Deborah: So, there’s a famous picture of Johnson with a shovel… but it didn’t open until 1971. So, quite a long time from his death to the opening, but we have been celebrating John F. Kennedy ever since.

We have a resident opera company, The Washington National Opera. We have a resident symphony orchestra, The National Symphony Orchestra. We have a full season of ballet, a huge dance program, one of the largest jazz programs in the country, chamber music, contemporary music, and contemporary jazz music. We have international programming. We have spectacular theatre, musical theatre program. We have international festivals and 40 programs for education, including theatre for young audiences and all the traditional young people’s kinds of programs. We have a program every single day, 365 days a year at 6 p.m., free to the public.

Denver: Absolutely. Well, The Kennedy Center does such an amazing range of things that I sometimes wonder, Deborah, if the people in the building are even aware of all of them. Give us a snapshot, if you can, of the breadth and scope of all that you do.

Deborah: It is something that until you have lived and worked in D.C. and at The Kennedy Center for a period of time, you can’t really grasp. At the moment, and I say that because we’re expanding our footprint, but today, we have nine performance spaces. Three are major, large venues — from a concert hall of 2,300 to an opera house of 2,100 to a small theatre with 350 seats. But we also have very informal black box spaces…ones that can transform into other spaces.
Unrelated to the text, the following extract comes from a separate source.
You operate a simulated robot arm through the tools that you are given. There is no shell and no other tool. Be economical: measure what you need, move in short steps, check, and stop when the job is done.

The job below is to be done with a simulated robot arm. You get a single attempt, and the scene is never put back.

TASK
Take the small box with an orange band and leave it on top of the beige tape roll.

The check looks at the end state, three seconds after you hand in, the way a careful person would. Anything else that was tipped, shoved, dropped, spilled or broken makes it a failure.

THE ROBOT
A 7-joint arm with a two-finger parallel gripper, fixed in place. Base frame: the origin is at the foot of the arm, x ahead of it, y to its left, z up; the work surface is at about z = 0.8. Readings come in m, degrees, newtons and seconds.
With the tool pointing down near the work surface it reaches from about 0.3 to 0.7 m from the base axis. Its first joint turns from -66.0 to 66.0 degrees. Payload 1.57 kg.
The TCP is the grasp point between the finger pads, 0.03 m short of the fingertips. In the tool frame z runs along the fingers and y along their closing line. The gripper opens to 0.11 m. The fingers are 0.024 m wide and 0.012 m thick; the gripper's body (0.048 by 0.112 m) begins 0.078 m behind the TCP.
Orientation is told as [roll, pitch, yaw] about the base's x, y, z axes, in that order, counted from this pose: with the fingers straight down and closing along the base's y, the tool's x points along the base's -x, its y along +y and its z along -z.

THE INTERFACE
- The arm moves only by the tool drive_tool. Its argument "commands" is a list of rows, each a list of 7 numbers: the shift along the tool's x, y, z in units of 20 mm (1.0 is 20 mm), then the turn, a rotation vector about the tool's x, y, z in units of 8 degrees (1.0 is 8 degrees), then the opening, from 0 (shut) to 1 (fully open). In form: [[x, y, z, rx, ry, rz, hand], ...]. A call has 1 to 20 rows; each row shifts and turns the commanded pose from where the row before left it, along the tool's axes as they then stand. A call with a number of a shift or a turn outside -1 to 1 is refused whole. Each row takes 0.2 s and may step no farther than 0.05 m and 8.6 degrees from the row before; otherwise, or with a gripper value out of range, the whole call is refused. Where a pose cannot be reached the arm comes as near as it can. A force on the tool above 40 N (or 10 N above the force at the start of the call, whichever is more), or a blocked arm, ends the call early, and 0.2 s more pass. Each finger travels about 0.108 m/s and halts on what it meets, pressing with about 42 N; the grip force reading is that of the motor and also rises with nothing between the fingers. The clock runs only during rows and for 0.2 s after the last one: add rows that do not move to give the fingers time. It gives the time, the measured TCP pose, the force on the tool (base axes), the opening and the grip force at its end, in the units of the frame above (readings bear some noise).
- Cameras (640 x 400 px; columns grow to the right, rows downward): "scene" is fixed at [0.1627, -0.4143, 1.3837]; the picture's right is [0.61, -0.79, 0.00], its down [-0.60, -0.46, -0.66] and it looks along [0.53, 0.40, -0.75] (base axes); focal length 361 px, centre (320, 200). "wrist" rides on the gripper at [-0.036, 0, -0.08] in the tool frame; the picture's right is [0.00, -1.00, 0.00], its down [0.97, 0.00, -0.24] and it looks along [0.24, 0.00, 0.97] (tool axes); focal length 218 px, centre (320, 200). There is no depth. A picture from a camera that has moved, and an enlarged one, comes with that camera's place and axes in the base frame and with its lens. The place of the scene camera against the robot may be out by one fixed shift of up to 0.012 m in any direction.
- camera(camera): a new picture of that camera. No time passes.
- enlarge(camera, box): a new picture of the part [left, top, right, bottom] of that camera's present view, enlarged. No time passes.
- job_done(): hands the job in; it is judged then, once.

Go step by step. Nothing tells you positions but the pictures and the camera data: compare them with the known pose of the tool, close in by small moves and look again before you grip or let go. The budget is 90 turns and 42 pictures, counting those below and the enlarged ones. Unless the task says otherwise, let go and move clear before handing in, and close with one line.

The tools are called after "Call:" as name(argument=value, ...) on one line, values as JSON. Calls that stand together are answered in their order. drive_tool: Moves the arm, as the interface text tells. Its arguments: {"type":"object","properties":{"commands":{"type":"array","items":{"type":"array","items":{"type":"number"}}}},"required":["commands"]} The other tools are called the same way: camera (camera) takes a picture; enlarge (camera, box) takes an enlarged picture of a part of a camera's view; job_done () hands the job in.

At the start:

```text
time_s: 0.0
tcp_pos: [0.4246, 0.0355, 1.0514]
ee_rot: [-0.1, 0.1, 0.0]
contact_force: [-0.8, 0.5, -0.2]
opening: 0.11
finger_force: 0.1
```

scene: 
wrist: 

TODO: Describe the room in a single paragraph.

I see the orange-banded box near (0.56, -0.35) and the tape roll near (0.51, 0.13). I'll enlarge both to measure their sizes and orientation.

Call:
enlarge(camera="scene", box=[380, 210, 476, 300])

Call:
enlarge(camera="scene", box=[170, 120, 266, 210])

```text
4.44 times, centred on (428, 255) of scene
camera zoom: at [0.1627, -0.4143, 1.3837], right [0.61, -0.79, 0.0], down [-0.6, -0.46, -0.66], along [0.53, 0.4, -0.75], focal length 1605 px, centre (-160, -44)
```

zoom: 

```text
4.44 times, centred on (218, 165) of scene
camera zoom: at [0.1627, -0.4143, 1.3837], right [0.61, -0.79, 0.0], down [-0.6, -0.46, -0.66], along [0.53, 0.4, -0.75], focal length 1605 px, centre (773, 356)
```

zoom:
We have a resident opera company – The Washington National Opera. We have a resident symphony orchestra – The National Symphony Orchestra. We have a full season of ballet, a huge dance program, one of the largest jazz programs in the country, chamber music, contemporary music, and contemporary jazz music. We have international programming. We have spectacular theatre, musical theatre program. We have international festivals and 40 programs for education, including theatre for young audiences and all the traditional young people’s kinds of programs. We have a program every single day, 365 days a year at 6 p.m., free to the public.

Denver: Oh, wow.

Deborah: So, we are really for everybody. Just recently, we expanded all of that programming to now include a major comedy season and just added hip-hop to our regular programming. So in addition to all of what you expect at a performing arts center, we’ve added to really complement what we already have, but also in response to what we have learned from our audiences what they’re interested in.
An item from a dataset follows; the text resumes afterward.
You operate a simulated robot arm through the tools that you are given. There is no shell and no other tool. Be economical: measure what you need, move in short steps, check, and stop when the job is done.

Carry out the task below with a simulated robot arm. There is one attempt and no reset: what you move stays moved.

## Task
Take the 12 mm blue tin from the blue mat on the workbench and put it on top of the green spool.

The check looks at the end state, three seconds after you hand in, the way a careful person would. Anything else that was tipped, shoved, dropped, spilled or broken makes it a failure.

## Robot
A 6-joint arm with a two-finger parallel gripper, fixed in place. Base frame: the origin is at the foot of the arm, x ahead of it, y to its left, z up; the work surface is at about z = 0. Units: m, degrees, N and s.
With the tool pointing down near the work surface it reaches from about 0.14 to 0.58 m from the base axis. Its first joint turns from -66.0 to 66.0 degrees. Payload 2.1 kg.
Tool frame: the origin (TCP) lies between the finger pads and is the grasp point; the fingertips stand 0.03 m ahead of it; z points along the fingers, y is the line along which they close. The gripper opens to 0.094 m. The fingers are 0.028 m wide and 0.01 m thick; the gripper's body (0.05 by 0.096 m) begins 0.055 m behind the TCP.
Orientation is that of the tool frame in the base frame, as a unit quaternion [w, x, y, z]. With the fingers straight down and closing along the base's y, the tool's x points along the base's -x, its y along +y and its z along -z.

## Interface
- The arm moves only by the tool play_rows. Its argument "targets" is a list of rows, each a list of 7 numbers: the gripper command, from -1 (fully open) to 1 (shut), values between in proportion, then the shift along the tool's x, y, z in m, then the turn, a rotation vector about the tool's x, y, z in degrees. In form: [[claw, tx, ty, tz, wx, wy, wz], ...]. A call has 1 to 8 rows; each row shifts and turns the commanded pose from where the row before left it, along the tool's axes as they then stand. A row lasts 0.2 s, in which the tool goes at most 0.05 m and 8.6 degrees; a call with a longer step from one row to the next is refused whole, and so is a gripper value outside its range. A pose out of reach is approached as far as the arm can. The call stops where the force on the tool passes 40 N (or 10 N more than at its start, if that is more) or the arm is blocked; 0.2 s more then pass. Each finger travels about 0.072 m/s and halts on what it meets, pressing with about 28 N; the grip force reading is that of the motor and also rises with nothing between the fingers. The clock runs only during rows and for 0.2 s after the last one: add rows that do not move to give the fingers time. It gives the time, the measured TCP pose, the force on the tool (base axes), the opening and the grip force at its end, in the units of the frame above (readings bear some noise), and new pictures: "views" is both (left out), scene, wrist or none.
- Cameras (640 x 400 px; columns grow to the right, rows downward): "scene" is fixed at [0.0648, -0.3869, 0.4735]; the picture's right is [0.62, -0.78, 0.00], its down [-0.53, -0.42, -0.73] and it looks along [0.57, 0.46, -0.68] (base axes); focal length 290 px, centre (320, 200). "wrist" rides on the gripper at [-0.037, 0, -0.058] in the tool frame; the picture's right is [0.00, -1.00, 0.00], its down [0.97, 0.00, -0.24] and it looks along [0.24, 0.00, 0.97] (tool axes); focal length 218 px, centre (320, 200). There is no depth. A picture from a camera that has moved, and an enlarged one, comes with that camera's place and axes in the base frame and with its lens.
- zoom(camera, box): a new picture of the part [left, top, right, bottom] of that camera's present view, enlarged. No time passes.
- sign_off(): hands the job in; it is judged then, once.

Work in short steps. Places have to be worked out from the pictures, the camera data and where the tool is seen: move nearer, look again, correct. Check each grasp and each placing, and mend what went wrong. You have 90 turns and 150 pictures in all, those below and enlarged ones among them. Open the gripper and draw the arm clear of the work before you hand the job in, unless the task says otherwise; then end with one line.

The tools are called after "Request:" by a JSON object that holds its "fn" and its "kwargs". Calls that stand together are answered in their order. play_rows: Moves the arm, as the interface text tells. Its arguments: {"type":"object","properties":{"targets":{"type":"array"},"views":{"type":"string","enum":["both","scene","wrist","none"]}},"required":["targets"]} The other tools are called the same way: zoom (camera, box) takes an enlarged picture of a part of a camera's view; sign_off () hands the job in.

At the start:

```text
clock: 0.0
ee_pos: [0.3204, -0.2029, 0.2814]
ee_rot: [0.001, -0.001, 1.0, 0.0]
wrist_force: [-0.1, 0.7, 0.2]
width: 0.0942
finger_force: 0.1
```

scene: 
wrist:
So, we’re thrilled with the expansion of our programming in this way, and we believe there is something for everybody at the John F. Kennedy Center for the Performing Arts as he would want it to be.

Denver: Sounds that way to me. A lot of institutions rolled into one. Speaking of John Kennedy, it was earlier this year… I think it was May 29 that we commemorated the 100th anniversary of his birth.  It certainly was the time for your organization to reflect and recommit to the original vision of The Kennedy Center. What were some of the things that came out of that, Deborah?

Deborah: Anniversaries are great moments for reflecting on the legacy of an individual, and performing arts organizations frequently do that around big dates of some sort. So, think of having a celebration around Mozart or Dvořák or Beethoven or a choreographer or a playwright.

Denver: Bernstein next year, right?

Deborah: And for us now, Leonard Bernstein. And so when it came to the concept of coming up to the 100th anniversary of John F. Kennedy, we thought, “Okay, well, the library is going to do something…” The Kennedy name is everywhere around our world. What will a performing arts center do for a president? We can’t really speak to his legacy per se in terms of his specific actions, but what we could do is celebrate what he stood for: What were his ideals? What do we think of when you think of John F. Kennedy?

And so we decided to build our programming and our celebration of John F. Kennedy around what he stood for and his ideals. So, our team thought about this at great length, did a lot of reading and research and came up with a concept of celebrating his ideals of service, courage, freedom, justice. And then, after we spoke to the family to review this, to make sure we were on point, we added gratitude because that was really about who they were as a family and who John F. Kennedy was.

So, building on those kinds of ideals, what do programmers do? We had such creativity from our really brilliant programmers. We did programs around Cesar Chavez. We did the operas Dead Man Walking and Champion. We commissioned a new dance work. We featured a whole program of repertoire and commissioned a new work from our composer and resident, Mason Bates, who used the words of John F. Kennedy and Walt Whitman to envision what a future would look like with John F. Kennedy, and it was really fantastic. So, a lot of creativity in all of the art forms.

On the weekend, which happened to be Memorial Day, we had a fantastic huge open house with just wild things happening. Dancers… the great dance group, Bandaloop, dancing on the side of the building, and every kind of art and theater and music in all of the spaces around the building. So we had 15,000 visitors over one day on Memorial Day weekend. And then on the day itself, we had a beautiful sort of retrospective of who he was — videos, language, music, reflections on who he was and his words themselves. It was really a wonderful way for us to really bring John F. Kennedy back to life in a very real, tangible way.

When you are the living memorial to a fallen president, sometimes, as we who walk around the building all the time, might take it for granted. And we really wanted to remind people about the fact that the Kennedy Center is a memorial to President Kennedy and why. Why would a performing arts center be named after a president? And this was a great opportunity for us. We’re really excited about this as really, frankly an ongoing approach to our programming.